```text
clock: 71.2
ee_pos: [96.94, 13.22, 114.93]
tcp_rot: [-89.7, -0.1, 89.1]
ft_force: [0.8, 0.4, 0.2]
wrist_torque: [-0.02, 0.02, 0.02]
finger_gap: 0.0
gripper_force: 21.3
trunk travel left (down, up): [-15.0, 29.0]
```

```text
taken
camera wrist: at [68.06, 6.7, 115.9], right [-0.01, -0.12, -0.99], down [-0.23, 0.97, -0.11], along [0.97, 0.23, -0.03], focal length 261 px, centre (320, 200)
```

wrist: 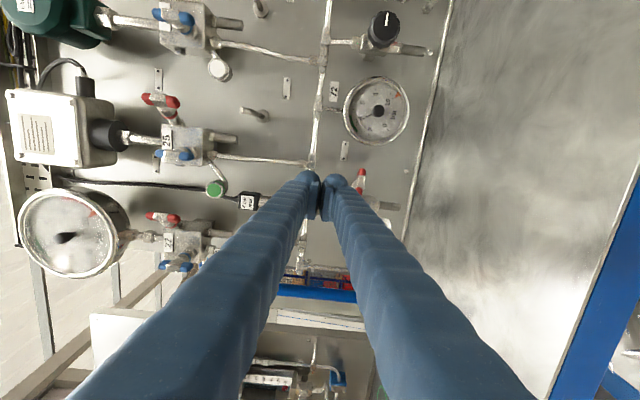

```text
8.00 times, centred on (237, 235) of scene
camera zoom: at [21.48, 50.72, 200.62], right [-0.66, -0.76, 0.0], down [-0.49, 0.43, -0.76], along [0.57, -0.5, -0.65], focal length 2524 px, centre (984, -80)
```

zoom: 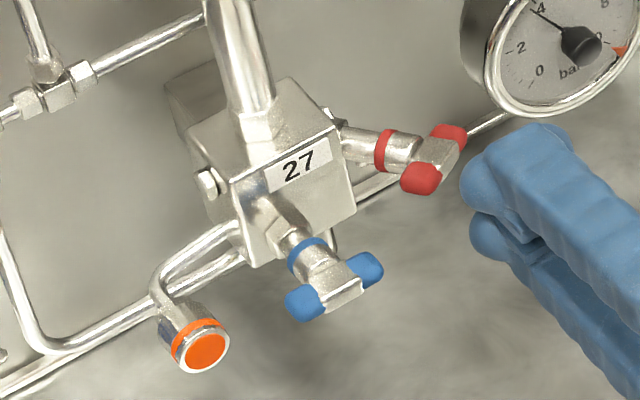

Task description: Copy out every line from the data above that has "camera" in it.

Answer to this problem:
camera wrist: at [68.06, 6.7, 115.9], right [-0.01, -0.12, -0.99], down [-0.23, 0.97, -0.11], along [0.97, 0.23, -0.03], focal length 261 px, centre (320, 200)
camera zoom: at [21.48, 50.72, 200.62], right [-0.66, -0.76, 0.0], down [-0.49, 0.43, -0.76], along [0.57, -0.5, -0.65], focal length 2524 px, centre (984, -80)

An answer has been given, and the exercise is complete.